Text section:
┌──
It was too much. Bob promptly turned me around and whisked
me back to the room so that I could regroup (that really just means “stop
crying”).
A short while later, we returned to the Police Box with our
eyes strategically set to avoid the aforementioned scene, and our Thai/English
dictionaries in hand. Take Two: The officer totally understood this time, and
the immediate transformation in his whole demeanor was really astonishing. His
face dropped with sympathy and a sense of urgency to help; he rushed inside for
the keys to his motorbike while shouting in Thai to a motorbike driver nearby.
I hopped on his bike, Bob hopped on his recruit’s, and we sped off to the
Tourist Police Station. But, Oops! It’s Sunday. They’re not open. Okay, next
stop: Thai Police Station around the corner. Our gallant drivers and aides
dropped us off and explained to a couple officers what our circumstance was
before returning to their posts.
└──
Jobs:
1) Quote the text section word for word, starting at "It was too much." and ending with "motorbike driver nearby.".
2) Your answer continues the text section from its final sentence.

Entries supplied:
┌──
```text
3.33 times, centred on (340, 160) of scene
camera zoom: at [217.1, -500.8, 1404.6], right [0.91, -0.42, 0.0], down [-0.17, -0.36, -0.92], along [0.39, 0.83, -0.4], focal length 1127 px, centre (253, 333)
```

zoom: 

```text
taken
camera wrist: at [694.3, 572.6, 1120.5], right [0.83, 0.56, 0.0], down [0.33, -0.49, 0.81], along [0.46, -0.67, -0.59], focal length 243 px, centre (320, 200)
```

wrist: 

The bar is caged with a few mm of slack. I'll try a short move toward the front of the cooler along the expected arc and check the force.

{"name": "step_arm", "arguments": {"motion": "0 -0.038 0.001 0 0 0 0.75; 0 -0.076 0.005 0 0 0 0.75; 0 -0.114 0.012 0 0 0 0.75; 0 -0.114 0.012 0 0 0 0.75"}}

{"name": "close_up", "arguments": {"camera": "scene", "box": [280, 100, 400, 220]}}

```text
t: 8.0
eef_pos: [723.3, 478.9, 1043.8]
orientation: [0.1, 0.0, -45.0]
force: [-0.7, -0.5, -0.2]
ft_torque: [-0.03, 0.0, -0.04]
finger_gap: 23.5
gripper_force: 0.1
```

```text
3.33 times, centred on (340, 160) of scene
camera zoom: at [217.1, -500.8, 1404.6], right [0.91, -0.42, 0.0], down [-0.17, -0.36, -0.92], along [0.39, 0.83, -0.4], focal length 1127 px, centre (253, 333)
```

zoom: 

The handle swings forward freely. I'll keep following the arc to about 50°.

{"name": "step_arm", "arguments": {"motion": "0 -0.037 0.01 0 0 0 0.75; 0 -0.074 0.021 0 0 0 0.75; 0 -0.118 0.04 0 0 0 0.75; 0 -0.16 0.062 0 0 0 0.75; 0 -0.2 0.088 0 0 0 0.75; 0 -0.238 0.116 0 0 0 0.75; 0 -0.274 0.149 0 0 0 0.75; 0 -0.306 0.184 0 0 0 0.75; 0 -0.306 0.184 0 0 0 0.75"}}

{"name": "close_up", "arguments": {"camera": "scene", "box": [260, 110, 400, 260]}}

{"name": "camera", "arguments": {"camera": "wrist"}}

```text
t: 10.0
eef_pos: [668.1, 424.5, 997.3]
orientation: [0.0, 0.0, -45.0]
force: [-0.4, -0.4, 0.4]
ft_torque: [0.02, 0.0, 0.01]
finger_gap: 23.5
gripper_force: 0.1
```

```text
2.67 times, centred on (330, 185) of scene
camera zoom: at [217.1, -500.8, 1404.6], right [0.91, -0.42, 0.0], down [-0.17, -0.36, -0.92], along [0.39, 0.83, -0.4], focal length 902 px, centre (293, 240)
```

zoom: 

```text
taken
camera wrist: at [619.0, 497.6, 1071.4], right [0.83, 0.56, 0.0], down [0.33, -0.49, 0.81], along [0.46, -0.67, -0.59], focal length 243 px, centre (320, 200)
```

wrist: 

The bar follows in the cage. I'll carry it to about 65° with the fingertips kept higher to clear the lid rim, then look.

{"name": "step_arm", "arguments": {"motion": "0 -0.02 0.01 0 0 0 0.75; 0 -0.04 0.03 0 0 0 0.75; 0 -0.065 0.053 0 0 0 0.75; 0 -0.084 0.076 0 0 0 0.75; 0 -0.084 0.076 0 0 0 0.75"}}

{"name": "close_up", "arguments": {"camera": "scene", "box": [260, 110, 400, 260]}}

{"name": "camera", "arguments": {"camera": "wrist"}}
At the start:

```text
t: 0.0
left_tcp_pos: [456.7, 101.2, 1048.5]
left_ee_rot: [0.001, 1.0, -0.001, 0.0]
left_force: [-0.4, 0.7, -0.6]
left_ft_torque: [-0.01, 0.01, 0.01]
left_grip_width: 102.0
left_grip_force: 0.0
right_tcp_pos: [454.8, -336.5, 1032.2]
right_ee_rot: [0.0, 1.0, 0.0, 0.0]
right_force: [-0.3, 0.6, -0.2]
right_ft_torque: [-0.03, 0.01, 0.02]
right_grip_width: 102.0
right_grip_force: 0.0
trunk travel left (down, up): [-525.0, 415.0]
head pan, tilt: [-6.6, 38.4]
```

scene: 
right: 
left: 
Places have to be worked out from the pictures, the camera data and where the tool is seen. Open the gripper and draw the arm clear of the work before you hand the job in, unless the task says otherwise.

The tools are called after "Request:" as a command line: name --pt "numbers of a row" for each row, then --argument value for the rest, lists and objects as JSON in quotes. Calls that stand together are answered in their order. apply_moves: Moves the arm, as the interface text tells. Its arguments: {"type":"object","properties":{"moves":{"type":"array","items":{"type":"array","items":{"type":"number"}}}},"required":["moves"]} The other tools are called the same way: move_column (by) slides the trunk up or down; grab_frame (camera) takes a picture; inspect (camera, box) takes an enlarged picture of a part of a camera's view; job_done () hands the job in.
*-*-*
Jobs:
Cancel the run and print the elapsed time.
└──
Task-by-task answers:
1)
It was too much. Bob promptly turned me around and whisked
me back to the room so that I could regroup (that really just means “stop
crying”).
A short while later, we returned to the Police Box with our
eyes strategically set to avoid the aforementioned scene, and our Thai/English
dictionaries in hand. Take Two: The officer totally understood this time, and
the immediate transformation in his whole demeanor was really astonishing. His
face dropped with sympathy and a sense of urgency to help; he rushed inside for
the keys to his motorbike while shouting in Thai to a motorbike driver nearby.

2)
This was interesting. The language barrier was pretty
drastic, so that made for a very long and drawn-out process of writing out a
police report, which required lots of miming and pointing and motioning, and,
in my opinion, a little too much laughter from the officer writing the report
as he read over my claim that I had over a whopping 3,000 baht in my wallet
(about $100, but it takes you much further than that here), my drivers license,
social security card, and a number of other quite important and worthy wallet
items missing somewhere in this town. But that’s because I was in a sensitive
state. And just because I was sad didn’t mean he had to be too, but still. So
we completed the report an hour later and left the police station to begin the
walk back, during which we passed a homeless, legless man seeking shade and
rest at a bus stop. It was all just too much. Too much emotional input for one
day. The only thing left to do was to wait for the night market to reappear around
6pm in order to ask around.
At 6:00 on the dot we headed straight towards our last stop
of the night before: the yogurt stand. I got in line (there’s always a line -
it’s really good yogurt), and when it was my turn I feebly inquired if anyone
there had seen my wallet. The yogurt lady's eyebrows arched in a perplexed, quizzical fashion
as I put my hands together horizontally and opened and closed them, like a
book, or… flapping fish gills, or something. Then the light bulb went off in
her head and she ducked down, disappearing under the counter, rising up with my blue,
leather, Salvation Army-acquired wallet in her hand, which was surrounded by a
glowing orb of joy and relief and happiness, reviving my confidence in human
kindness and good-heartedness. THANK YOU Yogurt Lady, and every other Trang
native that eagerly and freely offered help to me throughout that fateful day.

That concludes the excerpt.